▶ [TEXT PROVIDED]:
══════════

But there is one problem.

Many parts still have to be sourced from China. Sourcing all these components and shipping them to the SE Asian country makes things more expensive than to assemble the product within China itself, where you can get all these parts quicker. Another problem is the parts from Korea and Japan, which is literally cheaper to ship to China than to a SE Asian country.

Also depends on the SE Asian country, because frankly, you have to deal with an absurd amount of corruption with some of them in all levels. Ports are not as efficient, road and electrical infrastructure are not as efficient. In some cases internet is not as efficient like in the Philippines, which is horrendous. All these affects your cost of operation.

The availability of advanced automation in China makes electronics manufacturing more efficient.

Another factor is the volume of shipping. Shipping is more expensive in and out from places where there is less volume. Where the volume is greatest, like the US and China, shipping is cheapest. But its from a country where the volume of trade is small, the shipping prices would jump. This adds to the final, and landed cost of the product in the US.

══════════

▶ [TASK OBJECTIVE]: Give the continuation of the text provided.

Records
══════════

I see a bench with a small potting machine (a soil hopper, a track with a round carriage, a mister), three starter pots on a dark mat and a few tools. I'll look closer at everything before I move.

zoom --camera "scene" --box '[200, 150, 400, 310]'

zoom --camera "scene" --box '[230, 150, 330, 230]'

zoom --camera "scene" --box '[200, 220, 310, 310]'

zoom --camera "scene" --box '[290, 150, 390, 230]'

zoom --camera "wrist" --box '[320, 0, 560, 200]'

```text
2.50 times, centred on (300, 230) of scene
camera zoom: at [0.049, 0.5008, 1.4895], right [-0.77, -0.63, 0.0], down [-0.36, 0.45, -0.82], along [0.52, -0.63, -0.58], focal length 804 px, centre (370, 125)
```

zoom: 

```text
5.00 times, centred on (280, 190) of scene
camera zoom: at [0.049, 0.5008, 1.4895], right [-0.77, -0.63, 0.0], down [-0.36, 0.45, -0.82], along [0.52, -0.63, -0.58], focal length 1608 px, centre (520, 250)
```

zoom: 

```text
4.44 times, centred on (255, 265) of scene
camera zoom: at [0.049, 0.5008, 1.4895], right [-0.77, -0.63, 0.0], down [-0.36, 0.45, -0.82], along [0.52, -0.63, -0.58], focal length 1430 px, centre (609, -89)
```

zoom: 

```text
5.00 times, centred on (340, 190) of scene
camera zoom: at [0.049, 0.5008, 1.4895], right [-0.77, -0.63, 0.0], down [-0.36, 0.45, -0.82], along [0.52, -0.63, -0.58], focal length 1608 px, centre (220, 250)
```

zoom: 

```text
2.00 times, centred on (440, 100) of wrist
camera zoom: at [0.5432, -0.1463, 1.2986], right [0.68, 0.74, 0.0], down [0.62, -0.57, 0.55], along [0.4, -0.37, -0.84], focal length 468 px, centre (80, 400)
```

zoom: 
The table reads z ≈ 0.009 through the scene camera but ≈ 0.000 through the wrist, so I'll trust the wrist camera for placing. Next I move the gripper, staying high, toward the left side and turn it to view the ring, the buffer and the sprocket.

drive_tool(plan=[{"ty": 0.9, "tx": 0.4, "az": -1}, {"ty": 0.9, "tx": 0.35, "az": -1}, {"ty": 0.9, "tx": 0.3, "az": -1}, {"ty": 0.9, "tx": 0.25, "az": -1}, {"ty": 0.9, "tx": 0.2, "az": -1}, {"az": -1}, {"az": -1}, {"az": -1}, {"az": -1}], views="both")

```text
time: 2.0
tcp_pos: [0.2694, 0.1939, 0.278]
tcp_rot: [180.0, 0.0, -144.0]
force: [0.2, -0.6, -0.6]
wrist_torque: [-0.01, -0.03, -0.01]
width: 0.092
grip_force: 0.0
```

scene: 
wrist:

══════════

▶ [ANSWER TO THE TASK]:
Electronics to the United States only make up a fraction of the global market. There is a risk in trying to beat the tariffs to that country through a bypass by less efficient manufacturing in another country. This affects your competitiveness with the rest of the world.

What's going to happen is that you are going to have subassemblies made in China, with the final assembly made in some other Asian country, stamp it like "Made in XXX" there. But then this practice isn't also new either, and its been around for years. Is Bloomberg discovering that this is something new?

There should be another problem to this. That is, all this does not add jobs to the American people. It just shifts the manufacturing out of China but not back to America. Sooner or later, even unpredictable Trump may just lash out at that, and impose tariffs on SE Asian countries also. So that's a risk there.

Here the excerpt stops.